* Directive a: Output exactly, and only, the lines from the line containing "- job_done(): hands" through the line containing "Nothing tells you", both included.

* Reading text:
%%

L'épopée l'autorise à transformer les êtres, les objets et les faits en symboles et mythes porteurs de valeurs morales exemplaires.
Les astres participent à cette vision, le contraste obscur / clarté  élargissant encore la puissance cosmique :

Ils vont ! Ils vont ! ceux-ci brillants, ceux-là difformes,
Tous portant des vivants et des créations !
Ils jettent dans l'azur des cônes d'ombre énormes,
Ténèbres qui des cieux traversent les rayons
.
Les Contemplations, III, 30

L'illustration suprême réside dans le poème de La Légende des siècles intitulé « Le Satyre », qui se clôt par ce cri :
Place à tout ! Je suis Pan, Jupiter ! à genoux. Lecture 1

2/ Aux limites du fantastique : la transfiguration

– Toujours à travers le combat, les héros endossent une toute-puissance qui relève du merveilleux. Les personnages sont des surhommes, dont la taille n'a d'égale que la grandeur d'âme. Ainsi réveillent-ils les images d'une chevalerie médiévale telle qu'on la fantasmait enfant, doublée ici d'un humour tonique qui appuie le brio de l'affrontement.
Voici le corps à corps de Roland et Olivier. Lecture 2
Tout est titanesque : les troncs d'arbres arrachés à main nue et devenant épée, les cinq jours de duel sans répit, les héros infatigables, leur métamorphose en archange saint Michel. Hugo s'amuse aussi : le dénouement est tout humain, et se solde par un amour, ultime morale, car il n'y avait pas de haine entre les combattants, juste une envie de rivaliser !

– « Tout est plein d'âmes » : fort de cette conviction, Hugo prête aux animaux et aux choses la capacité d'intervenir dans le drame humain. Les règnes ne sont plus qu'à peine hiérarchisés. Ainsi leur animisme tient du miracle, autre aspect du merveilleux. Les deux exemples suivants, en revanche, opposent les partenaires jusqu'à la mort.

• La pieuvre (Lecture 3) : son face à face avec Gilliatt évoque la légende d'Hercule contre l'hydre de Lerne. Détails terrifiants : la dimension hors normes du poulpe, ses 8 bras, les enroulements plats des courroies ses pustules vivantes, la succion des 250 ventouses qui enserrent Gilliatt comme les anneaux d'un reptile.

%%

* Raw data:
%%

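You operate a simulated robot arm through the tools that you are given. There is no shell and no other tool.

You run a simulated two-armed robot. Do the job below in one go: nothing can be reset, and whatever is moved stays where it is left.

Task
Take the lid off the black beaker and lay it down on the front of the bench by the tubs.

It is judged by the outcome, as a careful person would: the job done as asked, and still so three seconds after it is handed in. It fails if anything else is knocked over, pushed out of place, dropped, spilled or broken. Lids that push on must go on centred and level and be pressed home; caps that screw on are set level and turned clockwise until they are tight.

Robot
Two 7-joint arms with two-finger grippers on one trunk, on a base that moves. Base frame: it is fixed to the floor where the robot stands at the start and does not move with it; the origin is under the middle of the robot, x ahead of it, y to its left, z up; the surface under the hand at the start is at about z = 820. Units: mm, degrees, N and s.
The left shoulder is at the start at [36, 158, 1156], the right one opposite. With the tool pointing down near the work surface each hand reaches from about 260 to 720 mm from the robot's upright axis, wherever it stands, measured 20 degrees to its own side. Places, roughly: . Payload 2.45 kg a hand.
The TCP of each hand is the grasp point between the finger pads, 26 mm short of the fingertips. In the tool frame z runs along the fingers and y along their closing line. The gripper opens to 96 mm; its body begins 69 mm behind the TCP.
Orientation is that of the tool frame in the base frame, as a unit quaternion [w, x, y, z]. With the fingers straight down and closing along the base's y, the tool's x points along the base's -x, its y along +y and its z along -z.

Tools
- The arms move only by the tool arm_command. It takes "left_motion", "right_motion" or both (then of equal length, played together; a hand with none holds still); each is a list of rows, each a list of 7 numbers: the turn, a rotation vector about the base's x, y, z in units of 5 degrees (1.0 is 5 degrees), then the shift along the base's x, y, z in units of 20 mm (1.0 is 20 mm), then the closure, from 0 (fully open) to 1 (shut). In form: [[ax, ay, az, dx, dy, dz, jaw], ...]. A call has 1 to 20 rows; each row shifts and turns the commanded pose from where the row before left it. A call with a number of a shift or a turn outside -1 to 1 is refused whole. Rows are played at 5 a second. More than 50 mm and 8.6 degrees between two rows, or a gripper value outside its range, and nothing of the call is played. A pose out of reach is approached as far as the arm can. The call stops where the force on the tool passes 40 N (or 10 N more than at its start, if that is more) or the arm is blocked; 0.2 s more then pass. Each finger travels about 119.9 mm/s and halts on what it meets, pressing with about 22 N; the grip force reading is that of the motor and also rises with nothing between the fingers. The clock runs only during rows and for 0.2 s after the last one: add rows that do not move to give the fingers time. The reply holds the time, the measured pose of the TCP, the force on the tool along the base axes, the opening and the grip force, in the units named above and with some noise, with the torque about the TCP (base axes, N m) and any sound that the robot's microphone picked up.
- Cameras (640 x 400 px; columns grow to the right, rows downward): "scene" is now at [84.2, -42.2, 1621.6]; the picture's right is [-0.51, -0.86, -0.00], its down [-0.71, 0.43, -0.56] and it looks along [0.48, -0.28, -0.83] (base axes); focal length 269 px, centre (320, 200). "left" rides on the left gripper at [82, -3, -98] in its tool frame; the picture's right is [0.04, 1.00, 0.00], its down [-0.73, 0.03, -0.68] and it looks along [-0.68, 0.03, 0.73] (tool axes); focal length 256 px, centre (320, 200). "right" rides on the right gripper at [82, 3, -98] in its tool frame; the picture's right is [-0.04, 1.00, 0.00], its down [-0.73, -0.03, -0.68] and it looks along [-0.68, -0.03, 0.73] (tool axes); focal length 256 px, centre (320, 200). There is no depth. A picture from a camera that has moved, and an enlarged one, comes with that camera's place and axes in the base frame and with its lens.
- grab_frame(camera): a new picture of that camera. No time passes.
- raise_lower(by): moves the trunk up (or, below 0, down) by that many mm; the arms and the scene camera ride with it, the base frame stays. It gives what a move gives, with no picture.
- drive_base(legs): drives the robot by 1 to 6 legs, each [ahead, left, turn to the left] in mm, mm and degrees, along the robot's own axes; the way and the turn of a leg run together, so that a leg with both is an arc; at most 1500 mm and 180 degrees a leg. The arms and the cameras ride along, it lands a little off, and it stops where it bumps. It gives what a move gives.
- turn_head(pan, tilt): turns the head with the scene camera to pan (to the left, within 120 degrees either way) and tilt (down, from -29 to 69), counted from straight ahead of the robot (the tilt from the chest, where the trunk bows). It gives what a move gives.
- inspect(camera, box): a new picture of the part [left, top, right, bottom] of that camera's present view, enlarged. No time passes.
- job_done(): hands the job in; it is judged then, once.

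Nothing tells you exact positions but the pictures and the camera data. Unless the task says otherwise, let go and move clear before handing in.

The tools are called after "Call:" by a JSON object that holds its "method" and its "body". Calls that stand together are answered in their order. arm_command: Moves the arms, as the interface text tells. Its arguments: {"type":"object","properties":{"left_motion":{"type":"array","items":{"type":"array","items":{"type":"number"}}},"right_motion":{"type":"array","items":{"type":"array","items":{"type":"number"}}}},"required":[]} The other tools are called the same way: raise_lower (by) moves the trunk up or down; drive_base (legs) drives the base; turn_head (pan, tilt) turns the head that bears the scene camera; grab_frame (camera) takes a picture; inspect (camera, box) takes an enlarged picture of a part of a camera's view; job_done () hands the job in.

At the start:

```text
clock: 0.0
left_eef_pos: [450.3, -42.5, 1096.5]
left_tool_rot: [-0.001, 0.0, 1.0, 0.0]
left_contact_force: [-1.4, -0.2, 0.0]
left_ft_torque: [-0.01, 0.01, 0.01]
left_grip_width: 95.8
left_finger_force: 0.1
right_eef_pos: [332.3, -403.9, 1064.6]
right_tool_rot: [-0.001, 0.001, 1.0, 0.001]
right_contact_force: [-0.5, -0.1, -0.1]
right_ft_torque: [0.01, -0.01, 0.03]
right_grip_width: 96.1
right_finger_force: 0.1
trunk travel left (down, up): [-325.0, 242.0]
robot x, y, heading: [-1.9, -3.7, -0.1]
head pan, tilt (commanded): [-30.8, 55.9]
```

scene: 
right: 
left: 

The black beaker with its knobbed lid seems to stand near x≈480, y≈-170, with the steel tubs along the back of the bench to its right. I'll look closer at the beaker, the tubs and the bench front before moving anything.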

%%

* Directive b: Continue the reading text from where it stops.

* Result a:
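- job_done(): hands the job in; it is judged then, once.

Nothing tells you exact positions but the pictures and the camera data. Unless the task says otherwise, let go and move clear before handing in.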

* Result b:
• L'aigle du casque (Lecture 4) : c'est le texte le plus pathétique, car il met en scène Angus, un frêle jeune homme de 16 ans à peine adoubé chevalier, qui doit venger l'honneur de sa famille. Mais il ne fait pas le poids face à son redoutable ennemi, Tiphaine. On est dans l' Écosse médiévale, selon l'engouement de l'époque pour les romans de Walter Scott.
La mise à mort du barbare est sidérante : l'aigle de métal prend vie en justicier divin (c'est l'animal de Jupiter), et rien ne nous est épargné de la tuerie, mais la cause est juste :
Cieux étoilés, montagnes que revêt
L'innocente blancheur des neiges vénérables,
Je vous prends à témoin que cet homme est méchant !

Il n'était plus homme d'ailleurs, comparé à un « loup dans les cirques romains » et à « l'infâme tarasque » [3]. Comme la mère défunte d'Angus, toute la nature observe, en témoin attentif approuvant le châtiment final.

Le monstrueux sublimé

Étymologiquement, le monstre est ce qui se montre à en obstruer le champ de vision, qui crève les yeux et dérange notre sens de la juste mesure. Hugo nous oblige à dépasser cette terrifiante énormité vers une quête nécessaire de ce qu'elle masque.

1/ La laideur de l'apparence

Critère essentiel du monstrueux, elle génère chez Hugo des portraits inoubliables :
– Gwymplaine est « l'homme qui rit », victime des « comprachicos », truands qui aux XVIIe et XVIIIe siècles mutilaient, enlaidissaient des enfants pour les exhiber dans les foires contre de l'argent. On lui a largement fendu la bouche au couteau afin qu'une balafre lui déforme la face en un éternel rictus. Horreur du paradoxe recherché : rire de la tragédie humaine.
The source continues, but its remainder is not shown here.